The opinion of the court was delivered by: Dan Pellegrini, Judge

Argued: December 13, 2011



Lancaster County (County) appeals from an order of the Pennsylvania Labor Relations Board (Board) affirming a decision of the Hearing Examiner that the County committed an unfair labor practice in violation of Section 805 of the Public Employe Relations Act (PERA)*fn2 by refusing to implement an interest arbitration award (Award) because the County did not meet its burden of demonstrating that implementation of the Award would require legislative enactment. Discerning no error in the Board's decision, we affirm.

The American Federation of State, County and Municipal Employees, District Council 89 (AFSCME) and the Lancaster County Commissioners (Commissioners) were parties to a collective bargaining agreement which set forth the conditions of employment for corrections officers at the Lancaster County prison. That agreement expired on December 31, 2008, and the parties were unable to reach a new agreement. An impasse was declared, and the parties referred the dispute to an arbitration panel pursuant to Section 805 of the PERA. Subsequently, the arbitration panel issued an Award directing the County to pay shift differential, wage and longevity pay increases to the bargaining unit employees each year for the three-year period running from January 1, 2009, through December 31, 2011.
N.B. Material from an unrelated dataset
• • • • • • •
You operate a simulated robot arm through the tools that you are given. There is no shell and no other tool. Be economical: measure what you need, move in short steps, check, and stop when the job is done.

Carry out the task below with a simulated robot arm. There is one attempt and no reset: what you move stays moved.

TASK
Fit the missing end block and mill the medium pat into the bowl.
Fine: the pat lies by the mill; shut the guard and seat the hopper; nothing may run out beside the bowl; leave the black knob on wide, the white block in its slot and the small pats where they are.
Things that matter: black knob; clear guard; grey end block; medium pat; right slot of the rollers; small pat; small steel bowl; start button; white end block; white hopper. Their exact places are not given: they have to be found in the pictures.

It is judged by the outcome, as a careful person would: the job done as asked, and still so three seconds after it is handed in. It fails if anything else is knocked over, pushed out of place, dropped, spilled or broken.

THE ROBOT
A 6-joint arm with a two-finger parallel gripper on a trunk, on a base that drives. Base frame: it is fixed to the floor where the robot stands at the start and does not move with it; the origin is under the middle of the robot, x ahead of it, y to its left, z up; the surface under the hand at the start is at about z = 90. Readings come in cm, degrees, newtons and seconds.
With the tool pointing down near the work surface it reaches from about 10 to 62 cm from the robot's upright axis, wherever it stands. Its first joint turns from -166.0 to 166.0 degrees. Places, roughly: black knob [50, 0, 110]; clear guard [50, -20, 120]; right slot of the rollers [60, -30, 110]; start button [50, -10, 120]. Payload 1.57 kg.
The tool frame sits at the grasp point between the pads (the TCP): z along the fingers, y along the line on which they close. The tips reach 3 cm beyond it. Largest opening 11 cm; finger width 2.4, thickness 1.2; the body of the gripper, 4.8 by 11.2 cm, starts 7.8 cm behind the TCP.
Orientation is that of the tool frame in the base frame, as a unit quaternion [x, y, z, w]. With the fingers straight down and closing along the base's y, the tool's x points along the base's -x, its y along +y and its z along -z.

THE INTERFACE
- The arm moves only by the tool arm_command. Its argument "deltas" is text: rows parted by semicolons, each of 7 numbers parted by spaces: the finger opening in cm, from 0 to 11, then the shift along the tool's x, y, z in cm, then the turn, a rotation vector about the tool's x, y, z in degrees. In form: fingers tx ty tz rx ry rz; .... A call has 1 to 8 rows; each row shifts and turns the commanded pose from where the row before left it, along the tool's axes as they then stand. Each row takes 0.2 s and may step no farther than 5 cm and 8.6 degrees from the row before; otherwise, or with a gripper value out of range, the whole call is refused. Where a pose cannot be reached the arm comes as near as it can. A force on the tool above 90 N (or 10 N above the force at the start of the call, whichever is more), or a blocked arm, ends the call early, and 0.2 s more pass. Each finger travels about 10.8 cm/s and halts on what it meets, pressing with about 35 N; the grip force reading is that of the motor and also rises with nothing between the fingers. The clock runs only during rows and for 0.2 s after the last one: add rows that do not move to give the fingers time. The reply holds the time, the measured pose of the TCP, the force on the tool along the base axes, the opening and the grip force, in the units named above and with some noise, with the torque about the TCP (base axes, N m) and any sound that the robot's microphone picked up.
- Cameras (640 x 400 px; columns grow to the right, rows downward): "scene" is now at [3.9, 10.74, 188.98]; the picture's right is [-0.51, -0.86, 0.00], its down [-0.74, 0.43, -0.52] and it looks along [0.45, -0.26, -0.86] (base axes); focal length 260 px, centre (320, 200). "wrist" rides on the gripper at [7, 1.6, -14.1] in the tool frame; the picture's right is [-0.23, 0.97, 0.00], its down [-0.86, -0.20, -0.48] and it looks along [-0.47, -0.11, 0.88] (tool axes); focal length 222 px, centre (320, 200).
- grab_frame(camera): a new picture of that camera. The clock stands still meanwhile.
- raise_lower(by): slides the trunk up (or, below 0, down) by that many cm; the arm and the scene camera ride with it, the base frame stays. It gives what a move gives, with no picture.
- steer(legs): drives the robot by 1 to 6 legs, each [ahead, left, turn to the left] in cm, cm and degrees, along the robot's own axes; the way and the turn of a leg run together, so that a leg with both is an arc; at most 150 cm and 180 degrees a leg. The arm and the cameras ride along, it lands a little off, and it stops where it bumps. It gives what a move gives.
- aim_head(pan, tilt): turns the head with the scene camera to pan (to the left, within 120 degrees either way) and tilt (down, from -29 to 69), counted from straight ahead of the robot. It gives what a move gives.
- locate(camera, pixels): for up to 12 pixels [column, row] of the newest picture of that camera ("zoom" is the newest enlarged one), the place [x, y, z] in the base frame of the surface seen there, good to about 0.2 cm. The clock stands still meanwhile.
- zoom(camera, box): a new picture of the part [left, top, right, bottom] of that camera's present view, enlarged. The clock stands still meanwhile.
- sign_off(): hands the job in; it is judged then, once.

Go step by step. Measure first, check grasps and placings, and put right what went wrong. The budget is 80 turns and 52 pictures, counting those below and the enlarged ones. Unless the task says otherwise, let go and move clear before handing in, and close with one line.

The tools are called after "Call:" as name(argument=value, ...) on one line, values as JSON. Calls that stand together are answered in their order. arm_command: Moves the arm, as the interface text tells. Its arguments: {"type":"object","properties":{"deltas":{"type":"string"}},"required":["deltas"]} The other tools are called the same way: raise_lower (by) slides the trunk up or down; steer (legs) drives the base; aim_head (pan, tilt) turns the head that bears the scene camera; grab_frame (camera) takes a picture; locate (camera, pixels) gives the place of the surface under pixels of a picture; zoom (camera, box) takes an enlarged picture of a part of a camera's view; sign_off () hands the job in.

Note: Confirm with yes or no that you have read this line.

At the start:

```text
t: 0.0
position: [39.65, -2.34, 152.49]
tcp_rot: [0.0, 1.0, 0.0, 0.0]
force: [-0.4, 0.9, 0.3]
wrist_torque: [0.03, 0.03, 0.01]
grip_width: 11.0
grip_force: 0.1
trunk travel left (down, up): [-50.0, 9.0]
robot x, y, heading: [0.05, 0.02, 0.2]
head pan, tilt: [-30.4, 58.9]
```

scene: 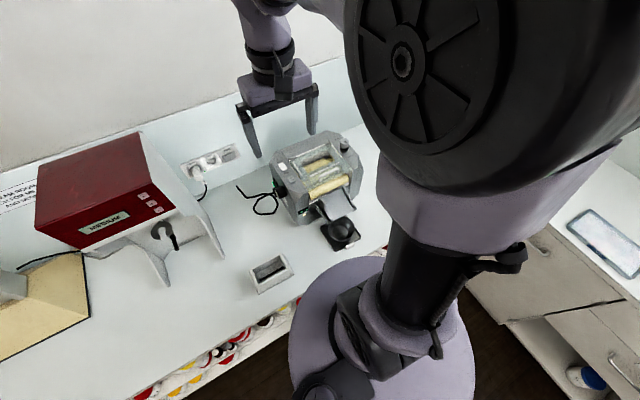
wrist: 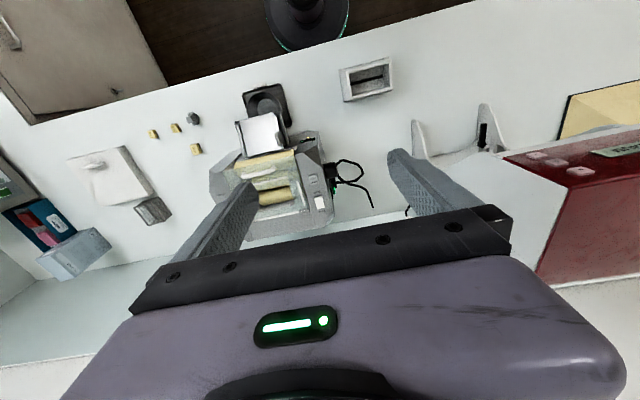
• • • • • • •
The County did not appeal the Award and implemented the provisions for 2009. However, after meeting several times and consulting the County's legal counsel, the Commissioners passed a resolution stating in their determination that the financial terms of the Award for 2010 and 2011 would require the appropriation of funds or levying of taxes and, therefore, they rejected the financial provisions of the Award. Section 805 of the PERA states that, "decisions of the arbitrators which would require legislative enactment to be effective shall be considered advisory only." 43 P.S. §1101.805. According to the Commissioners, implementing the financial provisions of the Award would cost up to $650,000 and there was no extra money in the 2010 prison budget or the general fund budget to cover these additional costs.*fn3 Given the County's deteriorating financial situation and the alleged lack of funds, the Commissioners determined that implementing the financial terms of the Award would require the appropriation of funds or a tax increase; therefore, the Commissioners believed the financial terms were advisory only. When the County failed to implement the wage increases in January 2010, AFSCME filed a charge of unfair labor practices with the Board under Sections 1201(a)(1) and 1201(a)(5) of the PERA.*fn4

Michael Messina (Mr. Messina), a labor economist in AFSCME's department of research and collective bargaining services, testified before the Hearing Examiner. Mr. Messina provides technical assistance during collective bargaining, such as negotiating contracts, evaluating the financial health of employers, and overseeing the development of compensation and benefit surveys. With respect to this case, Mr. Messina was asked to calculate the cost of the financial provisions of the Award which the Commissioners failed to implement. Mr. Messina testified that if the County had implemented the financial provisions of the Award for 2010, it would have cost an additional $484,833. This total included $387,000 for the wage increase, $15,496 for the shift differential increase and $48,000 in overtime. Mr. Messina was also asked to determine whether there was sufficient financial flexibility within the County's budget so that a tax increase would not be required in order to fund the Award. To this end, Mr. Messina reviewed the County's Comprehensive Annual Financial Reports and County budget documents for the past 10 years. According to Mr. Messina, these documents demonstrated that the County had a tendency to over-estimate its total expenditures for its prison operation and typically spent less than anticipated. Mr. Messina also testified to an approximate $3 million excess in the County's general fund at the end of 2010.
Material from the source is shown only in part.